• Objective: Quote the lines of the data below verbatim, beginning at the line that contains "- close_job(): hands" and ending at the last line, both included, and excluding pictures.

• Provided data:
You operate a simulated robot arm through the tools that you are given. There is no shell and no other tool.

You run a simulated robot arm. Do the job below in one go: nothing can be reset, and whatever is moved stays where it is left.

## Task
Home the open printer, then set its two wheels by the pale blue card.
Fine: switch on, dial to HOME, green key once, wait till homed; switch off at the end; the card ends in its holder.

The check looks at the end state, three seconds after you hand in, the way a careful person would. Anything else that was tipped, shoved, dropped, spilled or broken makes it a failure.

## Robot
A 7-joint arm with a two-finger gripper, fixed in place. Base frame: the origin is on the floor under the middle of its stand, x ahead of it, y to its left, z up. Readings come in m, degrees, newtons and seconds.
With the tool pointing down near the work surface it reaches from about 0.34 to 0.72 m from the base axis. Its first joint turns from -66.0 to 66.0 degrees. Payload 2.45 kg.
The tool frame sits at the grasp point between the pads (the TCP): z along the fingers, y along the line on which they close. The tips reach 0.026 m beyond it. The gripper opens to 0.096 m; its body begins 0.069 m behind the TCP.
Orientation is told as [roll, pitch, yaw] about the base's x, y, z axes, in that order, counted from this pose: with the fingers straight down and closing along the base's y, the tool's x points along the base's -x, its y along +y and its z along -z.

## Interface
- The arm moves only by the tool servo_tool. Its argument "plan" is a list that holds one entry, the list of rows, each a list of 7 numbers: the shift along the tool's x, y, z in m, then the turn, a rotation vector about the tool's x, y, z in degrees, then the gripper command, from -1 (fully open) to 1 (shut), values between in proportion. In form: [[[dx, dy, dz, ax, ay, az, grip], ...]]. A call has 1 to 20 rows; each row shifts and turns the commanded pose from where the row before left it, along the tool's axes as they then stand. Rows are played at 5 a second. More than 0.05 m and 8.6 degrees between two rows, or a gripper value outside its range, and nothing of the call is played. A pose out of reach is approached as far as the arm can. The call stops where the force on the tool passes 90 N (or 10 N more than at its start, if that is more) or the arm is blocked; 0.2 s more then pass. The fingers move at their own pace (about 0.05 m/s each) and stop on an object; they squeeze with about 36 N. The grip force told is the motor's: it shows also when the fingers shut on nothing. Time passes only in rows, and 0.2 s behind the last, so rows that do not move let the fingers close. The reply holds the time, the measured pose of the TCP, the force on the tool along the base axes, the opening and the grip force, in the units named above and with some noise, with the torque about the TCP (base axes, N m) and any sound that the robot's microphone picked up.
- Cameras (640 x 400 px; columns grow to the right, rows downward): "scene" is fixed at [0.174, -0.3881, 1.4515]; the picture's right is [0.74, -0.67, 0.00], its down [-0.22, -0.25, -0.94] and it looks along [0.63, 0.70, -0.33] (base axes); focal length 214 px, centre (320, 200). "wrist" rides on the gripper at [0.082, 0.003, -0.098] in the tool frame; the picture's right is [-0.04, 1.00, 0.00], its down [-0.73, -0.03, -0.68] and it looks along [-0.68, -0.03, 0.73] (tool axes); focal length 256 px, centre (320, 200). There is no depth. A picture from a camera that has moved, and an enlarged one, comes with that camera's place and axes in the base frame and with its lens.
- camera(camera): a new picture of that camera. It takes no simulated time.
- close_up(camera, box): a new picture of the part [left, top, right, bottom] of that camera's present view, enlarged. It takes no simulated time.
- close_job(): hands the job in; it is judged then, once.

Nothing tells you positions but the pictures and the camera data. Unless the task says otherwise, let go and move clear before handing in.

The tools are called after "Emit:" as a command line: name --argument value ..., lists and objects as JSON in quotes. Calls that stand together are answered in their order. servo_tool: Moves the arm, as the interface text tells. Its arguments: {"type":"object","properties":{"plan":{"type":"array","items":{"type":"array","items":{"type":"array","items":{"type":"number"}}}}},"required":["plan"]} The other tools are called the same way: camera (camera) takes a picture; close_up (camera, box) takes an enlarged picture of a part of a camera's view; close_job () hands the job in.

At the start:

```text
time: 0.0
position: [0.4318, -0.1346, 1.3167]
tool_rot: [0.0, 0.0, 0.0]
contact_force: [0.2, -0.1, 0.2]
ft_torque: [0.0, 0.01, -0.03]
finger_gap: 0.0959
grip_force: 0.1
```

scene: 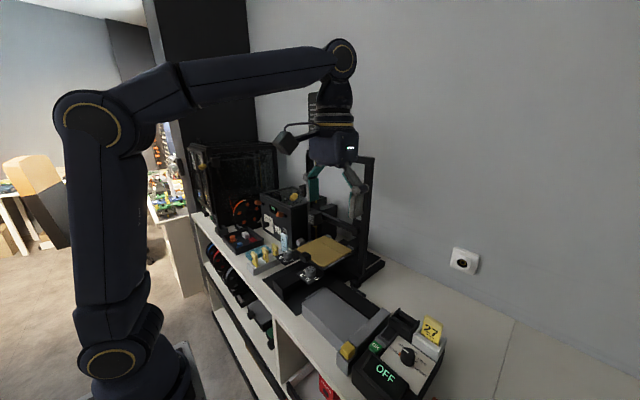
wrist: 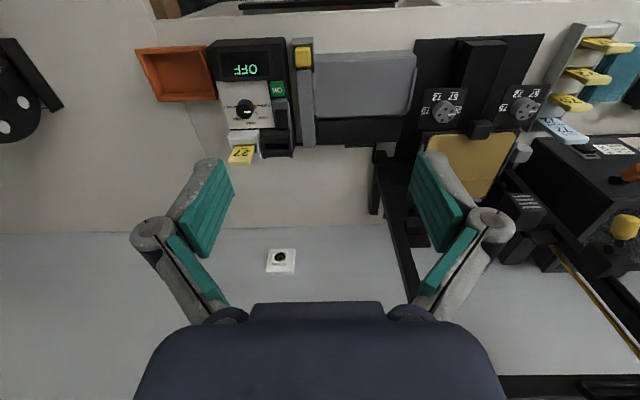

• Completed task:
- close_job(): hands the job in; it is judged then, once.

Nothing tells you positions but the pictures and the camera data. Unless the task says otherwise, let go and move clear before handing in.

The tools are called after "Emit:" as a command line: name --argument value ..., lists and objects as JSON in quotes. Calls that stand together are answered in their order. servo_tool: Moves the arm, as the interface text tells. Its arguments: {"type":"object","properties":{"plan":{"type":"array","items":{"type":"array","items":{"type":"array","items":{"type":"number"}}}}},"required":["plan"]} The other tools are called the same way: camera (camera) takes a picture; close_up (camera, box) takes an enlarged picture of a part of a camera's view; close_job () hands the job in.

At the start:

```text
time: 0.0
position: [0.4318, -0.1346, 1.3167]
tool_rot: [0.0, 0.0, 0.0]
contact_force: [0.2, -0.1, 0.2]
ft_torque: [0.0, 0.01, -0.03]
finger_gap: 0.0959
grip_force: 0.1
```

scene: 
wrist: 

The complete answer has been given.